27.01.2025 2:30 Min. Lesedauer

Die gesetzlichen Krankenkassen warnen eindrücklich vor einer existentiellen Krise der Pflegeversicherung. „Die Lage ist so ernst wie noch nie“, mahnte die Vorstandsvorsitzende des GKV-Spitzenverbandes (GKV-SV), Doris Pfeiffer, heute. Mit der Beitragserhöhung zum Jahreswechsel sei das Finanzierungsproblem nicht gelöst, sondern lediglich aufgeschoben worden. „Der höhere Beitrag wird bestenfalls ausreichen, um die Ausgabensteigerungen in diesem Jahr auszugleichen. Aber für 2026 reicht das dann keinesfalls mehr.“

Bereits im Februar könnten erstmals einzelne Pflegekassen eine Liquiditätshilfe benötigten, so Pfeiffer in einem Interview. Das Defizit 2024 beträgt laut GKV-SV voraussichtlich 1,55 Milliarden Euro. Ein endgültiges Ergebnis soll Mitte Februar vorliegen. Für dieses Jahr werde zum jetzigen Zeitpunkt „ein kleines Minus von 300 Millionen Euro erwartet“. Mit Liquiditätshilfen aus dem Pflege-Ausgleichsfonds könnte das System in diesem Jahr noch einmal stabilisiert werden. Hintergrund ist eine erneute Erhöhung des Beitrags zum 1. Januar 2025 um 0,2 Prozentpunkte, nachdem er zuletzt im Sommer 2023 angehoben worden war.

Mit über sechs Milliarden Euro seien die Leistungsausgaben im vergangenen Jahr um rund elf Prozent angestiegen – auch für das laufende Jahr sei ein Anstieg von deutlich über elf Prozent zu erwarten, prognostizierte Pfeiffer. „Damit wird die Pflegeversicherung erstmals über 70 Milliarden Euro ausgeben.“ Als Gründe nannte sie den dynamischen Anstieg der Anzahl der Leistungsbeziehenden, die Anhebung aller Leistungsbeträge zum Jahreswechsel und die höheren Ausgaben der Pflegeversicherung für die Abmilderung der Eigenanteile. Pfeiffer forderte den Bund auf, seinen Verpflichtungen nachzukommen. Dieser müsse zum einen die Gelder zur Finanzierung zahlreicher Corona-Maßnahmen an die Pflegeversicherung zurückzahlen und zum anderen die Rentenversicherungsbeiträge für pflegende Angehörige dauerhaft übernehmen.

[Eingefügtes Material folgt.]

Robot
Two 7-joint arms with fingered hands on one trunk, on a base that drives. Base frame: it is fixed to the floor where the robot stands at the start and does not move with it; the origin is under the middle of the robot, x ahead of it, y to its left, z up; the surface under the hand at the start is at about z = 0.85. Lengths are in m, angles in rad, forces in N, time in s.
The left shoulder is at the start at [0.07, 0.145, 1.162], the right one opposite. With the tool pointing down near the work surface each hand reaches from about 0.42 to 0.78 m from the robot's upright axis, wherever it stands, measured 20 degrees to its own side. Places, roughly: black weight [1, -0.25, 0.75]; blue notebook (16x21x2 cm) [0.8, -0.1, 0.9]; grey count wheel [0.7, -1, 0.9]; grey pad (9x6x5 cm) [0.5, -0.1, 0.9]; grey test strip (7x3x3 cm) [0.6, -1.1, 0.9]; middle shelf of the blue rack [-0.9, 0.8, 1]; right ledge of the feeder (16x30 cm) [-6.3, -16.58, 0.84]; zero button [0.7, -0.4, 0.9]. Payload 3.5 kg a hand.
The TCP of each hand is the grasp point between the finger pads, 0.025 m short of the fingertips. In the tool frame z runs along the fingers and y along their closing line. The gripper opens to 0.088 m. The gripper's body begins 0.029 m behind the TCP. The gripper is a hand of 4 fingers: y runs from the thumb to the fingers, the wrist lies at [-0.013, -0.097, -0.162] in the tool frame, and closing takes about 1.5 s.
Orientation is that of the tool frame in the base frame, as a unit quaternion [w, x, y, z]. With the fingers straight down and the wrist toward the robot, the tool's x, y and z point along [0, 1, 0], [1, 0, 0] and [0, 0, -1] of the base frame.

Auch die AOK hatte kürzlich in ihrem Positionspapier zur Gesundheitspolitik nach der Bundestagswahl neben einer stärkeren Prävention finanzielle Stabilität für die Pflegeversicherung verlangt. „Die Finanzlage ist seit Jahren defizitär, nicht zuletzt aufgrund des unzureichenden Bundeszuschusses für versicherungsfremde Leistungen.“ Dazu zählten unter anderem die Ausbildungskosten für Pflegefach- und Assistenzpersonen sowie die Rentenbeiträge für pflegende Angehörige, die die Pflegekassen in die Rentenversicherung zahlen. (ts)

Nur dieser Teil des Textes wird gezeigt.